Text:
Title 12 · Chapter 12 - HUMAN RIGHTS

Enforcement by administrator

Section: 12-112

(a)

Election of judicial determination. When a charge is filed under section 12-111, a complainant, a respondent, or an aggrieved person on whose behalf the complaint was filed, may elect to have the claims asserted in that charge decided in a civil action under subsection (b) in lieu of a hearing under subsection (c). The election must be made not later than twenty (20) days after the receipt by the electing person of service under section 12-111(j) or, in the case of the administrator, not later than twenty (20) days after such service. The person making such election shall give notice of doing so to the administrator and to all other complainants and respondents to whom the charge relates.

(b)

Civil action for enforcement when election is made for such civil action.

(1)

If an election is made under subsection (a), the administrator shall authorize, and not later than thirty (30) days after the election is made, the city attorney shall commence and maintain, a civil action on behalf of the aggrieved person in a court of competent jurisdiction seeking relief as provided by this article, and state and/or federal law.

(2)

Any aggrieved person with respect to the issues to be determined in a civil action under this subsection may intervene as of right in that civil action.

(3)

In a civil action under this subsection, if the court finds that a discriminatory housing practice has occurred or is about to occur, the court may grant as relief any relief which a court could grant with respect to such discriminatory housing practice in a civil action under section 12-113. Any relief so granted that would accrue to an aggrieved person in a civil action commenced by that aggrieved person under section 12-113 shall also accrue to that aggrieved person in a civil action under this subsection. If monetary relief is sought for the benefit of an aggrieved person who does not intervene in the civil action, the court shall not award such relief if that aggrieved person has not complied with discovery orders entered by the court.

(c)

Administrative hearing in absence of election.

(1)

If a timely election is not made under subsection (a) with respect to a charge filed under section 12-111, the administrator shall provide an opportunity for a hearing, on the record, on the charge.

(2)

The administrator shall arrange for the hearing to be conducted by a hearing officer.

(3)

The hearing officer shall commence the hearing under this section no later than one hundred twenty (120) days following the issuance of the charge, unless it is impracticable to do. If the hearing officer is unable to commence the hearing within one hundred twenty (120) days after the issuance of the charge, the hearing officer shall notify the administrator, the aggrieved person on whose behalf the charge was filed, and the respondent in writing of the reasons for not doing so.

(4)

Data shown:
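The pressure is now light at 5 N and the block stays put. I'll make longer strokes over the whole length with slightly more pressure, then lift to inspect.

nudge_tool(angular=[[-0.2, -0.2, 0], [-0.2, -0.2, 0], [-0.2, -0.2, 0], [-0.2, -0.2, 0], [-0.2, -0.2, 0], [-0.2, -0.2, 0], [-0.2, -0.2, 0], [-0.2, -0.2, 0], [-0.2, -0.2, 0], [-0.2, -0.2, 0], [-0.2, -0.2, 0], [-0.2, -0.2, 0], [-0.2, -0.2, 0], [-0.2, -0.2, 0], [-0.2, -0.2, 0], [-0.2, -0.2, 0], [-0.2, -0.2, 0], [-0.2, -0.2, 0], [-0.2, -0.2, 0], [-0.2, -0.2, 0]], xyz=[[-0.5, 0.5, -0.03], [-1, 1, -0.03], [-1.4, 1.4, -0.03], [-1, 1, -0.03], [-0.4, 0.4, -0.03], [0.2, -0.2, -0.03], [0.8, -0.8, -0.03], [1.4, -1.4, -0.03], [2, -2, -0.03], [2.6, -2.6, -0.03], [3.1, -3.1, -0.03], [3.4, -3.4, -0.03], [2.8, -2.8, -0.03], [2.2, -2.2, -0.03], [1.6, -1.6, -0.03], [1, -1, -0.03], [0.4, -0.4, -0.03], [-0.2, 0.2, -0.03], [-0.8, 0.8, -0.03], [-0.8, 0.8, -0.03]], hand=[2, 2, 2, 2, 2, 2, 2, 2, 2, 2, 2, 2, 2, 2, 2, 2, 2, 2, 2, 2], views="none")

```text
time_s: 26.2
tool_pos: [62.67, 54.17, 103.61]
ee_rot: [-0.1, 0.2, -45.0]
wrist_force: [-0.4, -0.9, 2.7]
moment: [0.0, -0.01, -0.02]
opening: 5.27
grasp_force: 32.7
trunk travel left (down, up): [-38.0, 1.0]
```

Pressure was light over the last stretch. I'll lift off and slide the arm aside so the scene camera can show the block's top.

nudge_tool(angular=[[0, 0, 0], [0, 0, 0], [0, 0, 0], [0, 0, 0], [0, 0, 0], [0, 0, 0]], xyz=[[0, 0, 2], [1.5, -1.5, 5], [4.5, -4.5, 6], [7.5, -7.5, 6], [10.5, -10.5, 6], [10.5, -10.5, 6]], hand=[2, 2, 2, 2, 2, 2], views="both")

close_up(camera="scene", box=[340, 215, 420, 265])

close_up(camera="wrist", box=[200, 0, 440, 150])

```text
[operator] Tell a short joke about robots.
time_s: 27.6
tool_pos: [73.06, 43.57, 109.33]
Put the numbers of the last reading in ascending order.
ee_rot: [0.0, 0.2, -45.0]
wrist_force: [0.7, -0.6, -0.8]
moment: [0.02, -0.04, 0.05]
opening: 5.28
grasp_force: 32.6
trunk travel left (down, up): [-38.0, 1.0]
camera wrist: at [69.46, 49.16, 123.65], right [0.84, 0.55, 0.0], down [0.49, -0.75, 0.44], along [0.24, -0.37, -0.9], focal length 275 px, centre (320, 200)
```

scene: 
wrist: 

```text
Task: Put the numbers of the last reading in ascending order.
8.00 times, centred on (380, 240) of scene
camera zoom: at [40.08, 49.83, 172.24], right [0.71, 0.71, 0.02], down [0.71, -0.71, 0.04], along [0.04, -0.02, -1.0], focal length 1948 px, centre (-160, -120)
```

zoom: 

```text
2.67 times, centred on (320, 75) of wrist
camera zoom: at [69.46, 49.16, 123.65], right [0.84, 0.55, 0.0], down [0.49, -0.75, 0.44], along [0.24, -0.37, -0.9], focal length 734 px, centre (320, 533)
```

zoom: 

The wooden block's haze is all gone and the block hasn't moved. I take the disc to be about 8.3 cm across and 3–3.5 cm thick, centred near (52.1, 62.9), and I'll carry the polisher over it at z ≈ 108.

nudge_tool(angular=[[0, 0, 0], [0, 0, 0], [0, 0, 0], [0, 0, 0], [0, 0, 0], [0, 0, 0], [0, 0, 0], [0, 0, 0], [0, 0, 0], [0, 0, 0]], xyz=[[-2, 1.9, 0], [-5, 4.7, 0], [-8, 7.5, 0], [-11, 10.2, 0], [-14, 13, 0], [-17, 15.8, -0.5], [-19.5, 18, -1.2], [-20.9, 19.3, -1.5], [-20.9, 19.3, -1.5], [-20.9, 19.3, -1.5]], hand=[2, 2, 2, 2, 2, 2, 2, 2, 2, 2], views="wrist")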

What is required: Add the next paragraphs of the text.

Final result:
The hearing officer shall make findings of fact and conclusions of law within sixty (60) days after the end of the hearing under this section, unless it is impracticable to do so. If the hearing officer is unable to make findings of fact and conclusions of law within such period, or any succeeding sixty-day period thereafter, the hearing officer shall notify the administrator, the aggrieved person on whose behalf the charge was filed, and the respondent, in writing of the reasons for not doing so.

(5)

The city attorney shall provide legal representation for the complainant in such administrative hearings.

(6)

Any resolution of a charge before a final order under this section shall require the consent of the aggrieved person on whose behalf the charge is issued.

(7)

A hearing officer may not continue a hearing under this section regarding an alleged discriminatory housing practice after the beginning of the trial of a civil action commenced by the aggrieved party under federal or state law, seeking relief with respect to that discriminatory housing practice.

(d)

Order; administrative penalties.

(1)

If the hearing officer finds that a respondent has engaged or is about to engage in a discriminatory housing practice, such hearing officer shall promptly issue a recommended order to the administrator prohibiting the practice and recommending affirmative relief from the effects of the practice, including quantifiable damages and reasonable attorney's fees and costs.

(2)

No such order shall affect any contract, sale, encumbrance, or lease consummated before the issuance of such order and involving a bona fide purchaser, encumbrancer, or tenant without actual notice of the charge filed under this article.

(3)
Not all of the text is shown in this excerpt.